The new amendment has come into effect after many players had spoken up about the anxiety of playing tennis while worrying about bleeding through their white skirts when they’re menstruating. Now, the tournament and its organisers have announced that female players can choose to wear darker undershorts beneath their skirts or shorts if they want.
“It is our hope that this rule adjustment will help players focus purely on their performance by relieving a potential source of anxiety,” said Sally Bolton, chief executive of the All England Club.
Wimbledon is the only Grand Slam that has a rigid dress code. Before the exception was added, the rules stated that the players would wear only white ensembles, clarifying explicitly that white does not mean cream or off-white. However, a single trim of colour around the neckline and the cuff of sleeves was allowed, provided it was no wider than one centimetre.

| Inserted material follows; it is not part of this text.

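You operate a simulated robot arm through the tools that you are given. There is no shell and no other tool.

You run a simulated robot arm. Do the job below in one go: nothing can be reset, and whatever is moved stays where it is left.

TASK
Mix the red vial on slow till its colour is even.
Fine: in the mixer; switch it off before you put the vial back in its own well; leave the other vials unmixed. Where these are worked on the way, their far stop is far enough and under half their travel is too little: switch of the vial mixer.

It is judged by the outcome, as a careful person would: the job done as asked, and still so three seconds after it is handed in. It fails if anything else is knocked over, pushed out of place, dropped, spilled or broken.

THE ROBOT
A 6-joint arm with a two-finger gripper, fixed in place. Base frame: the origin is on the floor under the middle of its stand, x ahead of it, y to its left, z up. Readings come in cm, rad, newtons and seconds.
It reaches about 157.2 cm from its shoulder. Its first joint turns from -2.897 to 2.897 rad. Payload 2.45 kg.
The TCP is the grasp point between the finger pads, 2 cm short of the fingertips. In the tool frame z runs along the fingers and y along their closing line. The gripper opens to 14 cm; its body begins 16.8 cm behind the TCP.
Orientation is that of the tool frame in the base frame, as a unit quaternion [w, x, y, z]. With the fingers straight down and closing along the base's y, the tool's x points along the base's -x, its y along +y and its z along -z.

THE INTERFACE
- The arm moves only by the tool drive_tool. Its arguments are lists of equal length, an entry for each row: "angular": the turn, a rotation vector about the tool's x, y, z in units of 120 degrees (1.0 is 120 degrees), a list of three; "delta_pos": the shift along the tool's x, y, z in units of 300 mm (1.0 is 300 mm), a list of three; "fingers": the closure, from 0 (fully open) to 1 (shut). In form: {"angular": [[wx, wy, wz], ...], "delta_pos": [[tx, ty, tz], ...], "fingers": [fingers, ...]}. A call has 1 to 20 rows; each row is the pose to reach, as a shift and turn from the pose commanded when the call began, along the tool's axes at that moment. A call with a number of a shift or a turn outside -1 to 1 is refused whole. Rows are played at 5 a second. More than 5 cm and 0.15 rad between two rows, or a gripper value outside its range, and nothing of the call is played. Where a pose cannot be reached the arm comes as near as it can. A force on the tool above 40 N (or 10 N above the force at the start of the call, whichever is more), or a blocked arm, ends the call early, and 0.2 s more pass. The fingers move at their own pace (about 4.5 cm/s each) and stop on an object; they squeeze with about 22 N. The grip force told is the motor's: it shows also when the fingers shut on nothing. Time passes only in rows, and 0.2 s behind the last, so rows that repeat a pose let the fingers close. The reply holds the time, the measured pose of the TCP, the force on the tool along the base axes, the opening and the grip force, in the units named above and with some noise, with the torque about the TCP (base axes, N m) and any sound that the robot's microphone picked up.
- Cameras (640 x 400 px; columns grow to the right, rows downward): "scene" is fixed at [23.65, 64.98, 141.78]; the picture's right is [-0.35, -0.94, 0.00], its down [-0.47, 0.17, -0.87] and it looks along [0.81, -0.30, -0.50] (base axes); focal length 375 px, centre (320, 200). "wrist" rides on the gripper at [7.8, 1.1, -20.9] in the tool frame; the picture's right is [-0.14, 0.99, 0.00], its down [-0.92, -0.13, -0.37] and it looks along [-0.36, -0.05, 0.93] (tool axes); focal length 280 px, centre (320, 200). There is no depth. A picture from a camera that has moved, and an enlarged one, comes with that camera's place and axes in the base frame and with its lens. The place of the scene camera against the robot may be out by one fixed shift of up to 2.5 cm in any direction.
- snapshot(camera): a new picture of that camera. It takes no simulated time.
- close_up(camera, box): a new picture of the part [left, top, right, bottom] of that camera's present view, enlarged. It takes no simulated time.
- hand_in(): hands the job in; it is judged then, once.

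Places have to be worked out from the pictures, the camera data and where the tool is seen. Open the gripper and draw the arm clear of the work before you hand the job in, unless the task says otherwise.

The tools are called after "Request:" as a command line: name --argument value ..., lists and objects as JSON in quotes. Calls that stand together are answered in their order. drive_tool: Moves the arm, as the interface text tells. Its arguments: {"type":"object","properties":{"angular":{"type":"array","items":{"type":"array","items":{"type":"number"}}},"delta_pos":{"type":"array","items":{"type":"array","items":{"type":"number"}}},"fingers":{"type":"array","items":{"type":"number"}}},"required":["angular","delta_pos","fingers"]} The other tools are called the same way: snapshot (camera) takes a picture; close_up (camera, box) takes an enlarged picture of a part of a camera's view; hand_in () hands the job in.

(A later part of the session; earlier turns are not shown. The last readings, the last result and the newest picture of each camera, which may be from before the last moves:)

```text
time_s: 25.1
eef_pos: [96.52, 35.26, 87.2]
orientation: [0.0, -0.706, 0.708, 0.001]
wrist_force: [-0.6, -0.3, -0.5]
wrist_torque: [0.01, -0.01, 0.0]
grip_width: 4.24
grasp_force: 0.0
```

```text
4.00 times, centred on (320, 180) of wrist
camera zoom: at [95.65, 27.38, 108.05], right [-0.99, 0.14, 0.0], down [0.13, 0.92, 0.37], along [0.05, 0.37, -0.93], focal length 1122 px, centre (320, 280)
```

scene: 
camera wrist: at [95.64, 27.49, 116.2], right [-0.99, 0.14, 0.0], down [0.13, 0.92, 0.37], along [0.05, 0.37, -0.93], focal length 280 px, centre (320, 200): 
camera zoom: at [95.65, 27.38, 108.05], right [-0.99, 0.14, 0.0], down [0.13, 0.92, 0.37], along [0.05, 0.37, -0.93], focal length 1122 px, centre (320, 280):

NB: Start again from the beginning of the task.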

This July’s Wimbledon saw protestors wearing red undershorts underneath white skirts. The protestors arrived at the tournament holding signs that had messages, including “About bloody time”, and “Address the dress code”.
Many athletes have also spoken up about the issue, like former Puerto Rican player Monica Puig. She took to Twitter to talk about how the mental stress about periods can affect their performances too.
Definitely something that affects female athletes! Finally bringing it to everyone’s attention! Not to mention the mental stress of having to wear all white at Wimbledon and praying not to have your period during those two weeks. https://t.co/PzyHnPlSJk— Monica Puig (@MonicaAce93) May 31, 2022
Australian player Daria Saville revealed that she has had to alter her period specifically because of the tournament’s strict dress codes.
Tennis legend Billie Jean King also weighed in on the issue in an interview with CNN. King revealed that even during her time, menstruating players were worried about bleeding into their tennis whites.
“We’re always checking whether we’re showing. You get tense about it because the first thing we are is entertainers, and you want whatever you wear to look immaculate, look great. We’re entertainers. We’re bringing it to the people,” said King. She also spoke about how having all the players in full white ensembles is needlessly confusing for the viewers.
The new exception will come into effect during the 136th staging of the tournament in July 2023.